*Your instructions:* Quote the whole listing exactly. Leave the pictures out of your copy.

*Dataset extract:*
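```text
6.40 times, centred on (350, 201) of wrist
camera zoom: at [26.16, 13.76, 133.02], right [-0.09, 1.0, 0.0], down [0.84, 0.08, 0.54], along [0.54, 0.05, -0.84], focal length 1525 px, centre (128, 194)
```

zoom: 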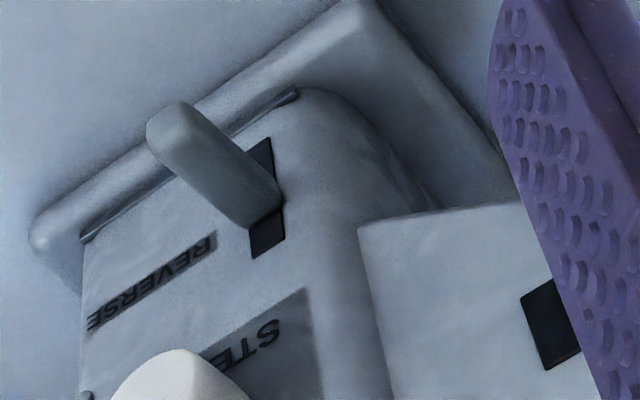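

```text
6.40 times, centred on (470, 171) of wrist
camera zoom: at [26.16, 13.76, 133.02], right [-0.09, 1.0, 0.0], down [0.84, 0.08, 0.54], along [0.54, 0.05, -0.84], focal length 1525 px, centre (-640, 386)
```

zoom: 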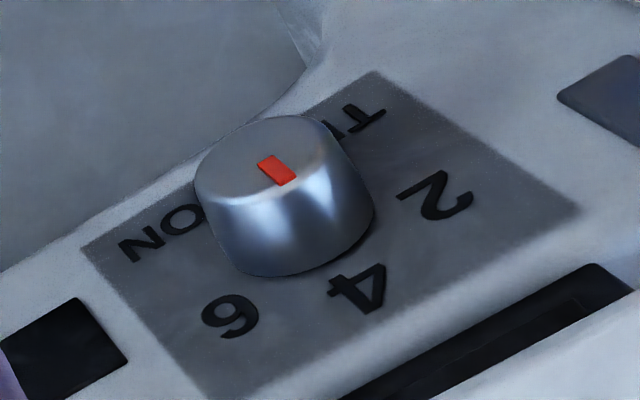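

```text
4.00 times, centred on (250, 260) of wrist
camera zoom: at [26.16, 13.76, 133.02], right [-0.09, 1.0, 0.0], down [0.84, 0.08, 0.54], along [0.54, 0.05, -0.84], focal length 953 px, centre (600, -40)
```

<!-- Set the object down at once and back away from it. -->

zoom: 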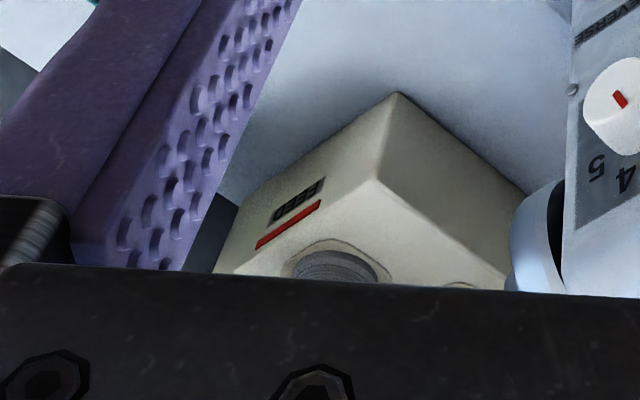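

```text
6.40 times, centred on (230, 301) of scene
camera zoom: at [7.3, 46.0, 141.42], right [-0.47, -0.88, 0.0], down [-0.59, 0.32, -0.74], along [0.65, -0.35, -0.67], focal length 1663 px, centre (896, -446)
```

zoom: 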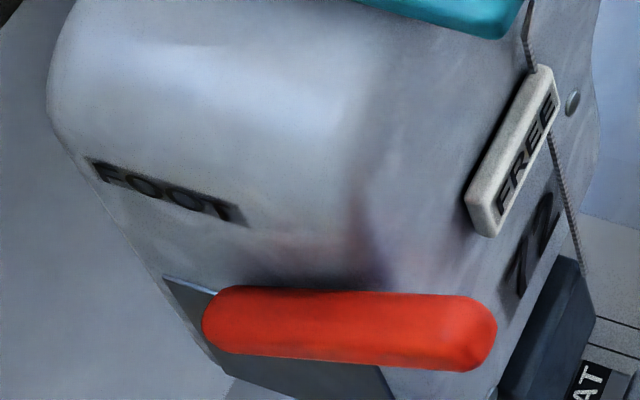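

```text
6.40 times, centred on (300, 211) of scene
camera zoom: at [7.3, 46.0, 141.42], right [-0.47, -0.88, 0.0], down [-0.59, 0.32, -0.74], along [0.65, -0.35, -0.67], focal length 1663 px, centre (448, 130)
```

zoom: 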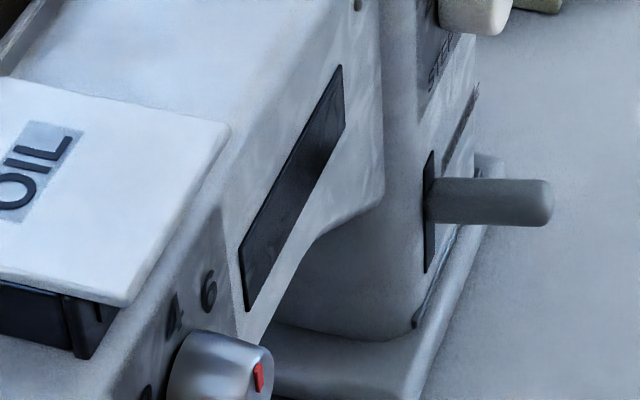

*The answer:*
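```text
6.40 times, centred on (350, 201) of wrist
camera zoom: at [26.16, 13.76, 133.02], right [-0.09, 1.0, 0.0], down [0.84, 0.08, 0.54], along [0.54, 0.05, -0.84], focal length 1525 px, centre (128, 194)
```

zoom: 

```text
6.40 times, centred on (470, 171) of wrist
camera zoom: at [26.16, 13.76, 133.02], right [-0.09, 1.0, 0.0], down [0.84, 0.08, 0.54], along [0.54, 0.05, -0.84], focal length 1525 px, centre (-640, 386)
```

zoom: 

```text
4.00 times, centred on (250, 260) of wrist
camera zoom: at [26.16, 13.76, 133.02], right [-0.09, 1.0, 0.0], down [0.84, 0.08, 0.54], along [0.54, 0.05, -0.84], focal length 953 px, centre (600, -40)
```

<!-- Set the object down at once and back away from it. -->

zoom: 

```text
6.40 times, centred on (230, 301) of scene
camera zoom: at [7.3, 46.0, 141.42], right [-0.47, -0.88, 0.0], down [-0.59, 0.32, -0.74], along [0.65, -0.35, -0.67], focal length 1663 px, centre (896, -446)
```

zoom: 

```text
6.40 times, centred on (300, 211) of scene
camera zoom: at [7.3, 46.0, 141.42], right [-0.47, -0.88, 0.0], down [-0.59, 0.32, -0.74], along [0.65, -0.35, -0.67], focal length 1663 px, centre (448, 130)
```

zoom: 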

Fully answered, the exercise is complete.